Islamism is not reactive: it’s aggressive. It’s an ideology that threatens all of us, of all religions and none. And if the Western world doesn’t face up to that, we’ll have a lot more to worry about than cake.
Which is why I was delighted to see the Archbishop of Canterbury, the Pope, Ayaan Hirsi Ali and Shaykh Umar Al-Qadri of Blanchardstown addressing the issue of the persecution of Christians.

In case — what with water charges and all — you haven’t noticed, Islamists are on the rampage in many parts of the world and Christians are being murdered or driven out of the Middle East. Isil, like Boko Haram, Al-Shabaab, Al-Qaeda and all the other murderous Islamist nutters, have one aim: they want to impose the rule of Allah on us all by whatever means they choose. And we say little about it because we’re afraid of being beheaded or of hurting Muslims’ feelings.

Things are so serious that the Archbishop of Canterbury, who has mostly been going on about welfare cuts, got it together on Easter Sunday to lament the “many martyrs in the last year.” His recommendation was that Christians should support persecuted communities with “love and goodness and generosity.”
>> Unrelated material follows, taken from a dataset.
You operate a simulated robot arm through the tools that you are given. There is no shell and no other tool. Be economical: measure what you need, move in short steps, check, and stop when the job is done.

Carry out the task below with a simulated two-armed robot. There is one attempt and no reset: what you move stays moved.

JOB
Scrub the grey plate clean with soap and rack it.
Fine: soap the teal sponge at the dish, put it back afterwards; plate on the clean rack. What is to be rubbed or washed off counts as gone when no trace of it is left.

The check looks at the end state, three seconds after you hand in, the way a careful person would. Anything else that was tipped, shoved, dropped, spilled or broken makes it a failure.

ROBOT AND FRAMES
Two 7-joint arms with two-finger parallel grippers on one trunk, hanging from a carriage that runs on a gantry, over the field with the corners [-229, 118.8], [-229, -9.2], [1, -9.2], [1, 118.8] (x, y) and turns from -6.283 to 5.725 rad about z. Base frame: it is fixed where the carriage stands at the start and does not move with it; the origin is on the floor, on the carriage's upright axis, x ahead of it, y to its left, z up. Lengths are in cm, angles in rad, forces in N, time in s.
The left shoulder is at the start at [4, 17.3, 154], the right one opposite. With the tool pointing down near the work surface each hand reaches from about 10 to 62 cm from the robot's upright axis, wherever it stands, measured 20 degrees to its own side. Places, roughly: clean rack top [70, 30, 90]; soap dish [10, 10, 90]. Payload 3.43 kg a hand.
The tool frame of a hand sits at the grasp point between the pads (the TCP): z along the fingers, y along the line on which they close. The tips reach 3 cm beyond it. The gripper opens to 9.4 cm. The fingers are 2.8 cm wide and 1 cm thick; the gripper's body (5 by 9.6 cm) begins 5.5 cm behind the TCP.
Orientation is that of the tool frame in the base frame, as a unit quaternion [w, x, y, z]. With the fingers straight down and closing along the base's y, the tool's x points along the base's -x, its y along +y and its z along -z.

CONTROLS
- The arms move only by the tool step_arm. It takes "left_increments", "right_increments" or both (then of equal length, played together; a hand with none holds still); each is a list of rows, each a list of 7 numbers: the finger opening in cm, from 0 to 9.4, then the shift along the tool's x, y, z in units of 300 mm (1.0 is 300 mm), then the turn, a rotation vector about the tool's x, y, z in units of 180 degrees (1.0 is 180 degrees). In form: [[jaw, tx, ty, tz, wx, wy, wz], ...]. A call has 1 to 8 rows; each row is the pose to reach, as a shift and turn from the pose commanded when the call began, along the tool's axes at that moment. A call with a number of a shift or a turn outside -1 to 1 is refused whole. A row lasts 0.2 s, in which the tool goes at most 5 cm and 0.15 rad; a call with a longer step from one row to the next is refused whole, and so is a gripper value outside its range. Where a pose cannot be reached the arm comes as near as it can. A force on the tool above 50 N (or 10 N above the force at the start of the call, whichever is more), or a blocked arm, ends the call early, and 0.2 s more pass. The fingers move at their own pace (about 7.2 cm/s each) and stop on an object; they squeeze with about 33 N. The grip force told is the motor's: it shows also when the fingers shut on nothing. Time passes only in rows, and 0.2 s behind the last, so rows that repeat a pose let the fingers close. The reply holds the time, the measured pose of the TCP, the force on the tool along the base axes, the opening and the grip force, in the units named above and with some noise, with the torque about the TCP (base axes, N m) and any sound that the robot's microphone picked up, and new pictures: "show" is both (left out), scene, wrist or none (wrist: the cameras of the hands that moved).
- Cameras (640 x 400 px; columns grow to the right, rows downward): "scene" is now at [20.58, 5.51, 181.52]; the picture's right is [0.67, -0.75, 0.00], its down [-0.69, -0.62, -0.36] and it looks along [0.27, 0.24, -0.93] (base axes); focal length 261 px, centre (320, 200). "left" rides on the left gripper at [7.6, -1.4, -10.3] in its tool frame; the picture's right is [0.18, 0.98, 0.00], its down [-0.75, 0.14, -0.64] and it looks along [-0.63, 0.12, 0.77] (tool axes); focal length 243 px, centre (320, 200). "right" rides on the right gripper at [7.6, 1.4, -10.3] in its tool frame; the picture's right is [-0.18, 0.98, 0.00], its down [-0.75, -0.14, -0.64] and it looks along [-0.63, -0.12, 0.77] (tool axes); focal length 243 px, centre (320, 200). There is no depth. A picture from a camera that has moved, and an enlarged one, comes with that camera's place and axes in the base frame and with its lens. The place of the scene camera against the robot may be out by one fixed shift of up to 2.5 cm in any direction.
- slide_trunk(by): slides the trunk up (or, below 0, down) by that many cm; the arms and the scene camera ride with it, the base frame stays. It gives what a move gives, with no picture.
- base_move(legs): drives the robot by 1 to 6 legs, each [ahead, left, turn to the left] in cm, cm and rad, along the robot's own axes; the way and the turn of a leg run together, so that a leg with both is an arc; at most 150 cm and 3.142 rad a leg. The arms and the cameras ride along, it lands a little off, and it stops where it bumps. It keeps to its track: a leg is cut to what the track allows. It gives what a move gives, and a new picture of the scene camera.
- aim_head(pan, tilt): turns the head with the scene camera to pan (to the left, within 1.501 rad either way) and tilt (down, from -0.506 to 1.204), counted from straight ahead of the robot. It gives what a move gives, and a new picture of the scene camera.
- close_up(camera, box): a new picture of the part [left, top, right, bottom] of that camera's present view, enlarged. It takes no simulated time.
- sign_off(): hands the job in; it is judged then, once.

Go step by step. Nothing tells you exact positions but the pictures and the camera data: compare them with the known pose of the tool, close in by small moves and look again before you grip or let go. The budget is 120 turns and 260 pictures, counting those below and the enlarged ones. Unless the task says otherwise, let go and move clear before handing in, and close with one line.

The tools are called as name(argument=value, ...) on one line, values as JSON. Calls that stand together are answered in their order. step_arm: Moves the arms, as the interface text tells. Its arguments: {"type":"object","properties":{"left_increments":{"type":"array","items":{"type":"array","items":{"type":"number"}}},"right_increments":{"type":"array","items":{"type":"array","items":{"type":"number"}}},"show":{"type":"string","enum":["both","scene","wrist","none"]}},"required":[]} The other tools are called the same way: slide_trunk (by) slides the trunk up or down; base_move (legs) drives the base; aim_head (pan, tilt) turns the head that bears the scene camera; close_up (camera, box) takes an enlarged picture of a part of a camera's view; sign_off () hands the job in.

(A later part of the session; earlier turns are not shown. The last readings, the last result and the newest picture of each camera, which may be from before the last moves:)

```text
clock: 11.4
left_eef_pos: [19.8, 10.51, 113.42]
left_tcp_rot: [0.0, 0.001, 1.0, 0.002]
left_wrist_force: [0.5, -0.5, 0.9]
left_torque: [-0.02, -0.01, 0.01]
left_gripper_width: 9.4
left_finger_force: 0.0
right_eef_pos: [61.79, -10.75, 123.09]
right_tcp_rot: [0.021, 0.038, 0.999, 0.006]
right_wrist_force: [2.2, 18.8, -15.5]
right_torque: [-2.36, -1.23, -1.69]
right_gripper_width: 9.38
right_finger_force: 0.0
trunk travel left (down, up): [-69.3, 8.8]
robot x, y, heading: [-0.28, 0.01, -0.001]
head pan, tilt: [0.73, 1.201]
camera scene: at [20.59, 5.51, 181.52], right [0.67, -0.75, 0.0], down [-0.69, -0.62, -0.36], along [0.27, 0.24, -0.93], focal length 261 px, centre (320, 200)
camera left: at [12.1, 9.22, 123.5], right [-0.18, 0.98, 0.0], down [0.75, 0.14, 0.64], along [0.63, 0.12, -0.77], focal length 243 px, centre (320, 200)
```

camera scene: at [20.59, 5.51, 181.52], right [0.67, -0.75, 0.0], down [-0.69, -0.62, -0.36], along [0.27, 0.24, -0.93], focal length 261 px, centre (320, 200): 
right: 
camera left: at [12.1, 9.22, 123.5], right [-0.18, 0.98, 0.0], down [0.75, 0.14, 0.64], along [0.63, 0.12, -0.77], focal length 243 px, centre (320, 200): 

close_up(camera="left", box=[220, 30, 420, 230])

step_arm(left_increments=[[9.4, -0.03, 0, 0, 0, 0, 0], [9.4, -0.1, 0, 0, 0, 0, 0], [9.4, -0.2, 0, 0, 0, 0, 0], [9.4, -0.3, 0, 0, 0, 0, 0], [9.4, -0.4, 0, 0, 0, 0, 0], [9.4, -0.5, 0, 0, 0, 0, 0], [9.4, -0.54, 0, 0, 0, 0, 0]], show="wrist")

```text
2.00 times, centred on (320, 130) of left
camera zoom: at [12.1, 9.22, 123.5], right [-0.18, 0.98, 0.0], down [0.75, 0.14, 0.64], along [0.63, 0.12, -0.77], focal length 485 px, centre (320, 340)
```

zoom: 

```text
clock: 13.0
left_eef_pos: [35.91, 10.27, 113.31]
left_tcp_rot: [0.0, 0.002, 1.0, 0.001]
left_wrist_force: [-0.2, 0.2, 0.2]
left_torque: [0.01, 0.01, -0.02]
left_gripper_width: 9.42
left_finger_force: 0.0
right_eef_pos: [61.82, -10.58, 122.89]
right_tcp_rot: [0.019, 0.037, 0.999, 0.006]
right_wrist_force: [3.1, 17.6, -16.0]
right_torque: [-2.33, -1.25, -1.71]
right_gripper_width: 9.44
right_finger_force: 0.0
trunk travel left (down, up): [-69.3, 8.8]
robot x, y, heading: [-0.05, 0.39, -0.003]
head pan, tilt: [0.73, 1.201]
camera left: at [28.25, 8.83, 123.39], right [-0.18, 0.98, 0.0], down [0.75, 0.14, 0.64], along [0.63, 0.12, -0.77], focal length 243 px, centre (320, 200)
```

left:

Fortunately, Pope Francis — who promises a punch to anyone who insults his mother — believes in a rather more muscular Christianity. He’s already upset the Turks by using the ‘g’ word about their ethnic cleansing of Armenian Catholics a century ago. Last weekend he denounced “complicit silence” about the targeting of Christians and called for “concrete participation and tangible help in defence and protection of our brothers and our sisters, who are persecuted, exiled, slain, beheaded, solely for being Christians.”

He hoped, he said, that “the international community doesn’t stand mute and inert before such unacceptable crimes, which constitute a worrisome erosion of the most elementary human rights.”
Back home, there’s the usual deafening silence from most Muslim clerics and right-on opinion formers, but Shaykh Umar Al-Qadri of the Al-Mustafa Islamic Centre in Blanchardstown is doing his best. Last week he spoke about Mohammed’s convenant with Sinai monks, which was intended to apply to all Christians and which not only denounced any kind of persecution but called for Muslims to fight against it. His answer was more interfaith meetings and the education of followers.

Fair play to the Shaykh: we could do with more like him. He’s a brave man who honestly admitted after the Charlie Hebdo massacre that the “problem of extremism among Muslims” has nothing to do with the US or the Jews but is the result of Muslim extremists hijacking Islam.

But let’s not pussy-foot around. Like the Old Testament, the Koran has no shortage of nasty bits, including about a hundred verses that call for violent jihad against unbelievers. And this is where Ayaan Hirsi Ali comes in, with her new book: Heretic: Why Islam Needs a Reformation Now. She’s calling for Muslims to accept that humans, not Allah, wrote the Koran, that life before death is at least as important as life after it, that man-made law should be substituted for Sharia, that persecuting those accused of insulting Mohammed is wrong and that rather than calling for jihad, Muslims should call for peace.

I doubt if the Pope is going to mobilise the Swiss Guard to go and fight for persecuted Christians, but he’s absolutely right that the international community has to face up to Islamist evil. Our rulers need to stop bleating about Islam being a religion of peace. “That was unIslamic”, they and Muslim apologists tell us, when some new act of obscene violence is carried out in Allah’s name.

Er, no. Only if you’re being selective. The beheaders have plenty of doctrinal justifications to call on.
Christianity was reformed when Christians accepted that sacred texts were not absolutely sacrosanct and modernised itself in the light of new circumstances, new ideas and robust debate. It was a rocky road, but it ended in a good place morally. Unfortunately, it’s now under threat from Western spinelessness and Islamist zealotry.

It’s going to take more than turning the other cheek. This atheist is with the Pope. There’s nothing wrong with a crusade against evil, and Islamist evil is what all decent people — Muslim or not — must tackle before it’s too late.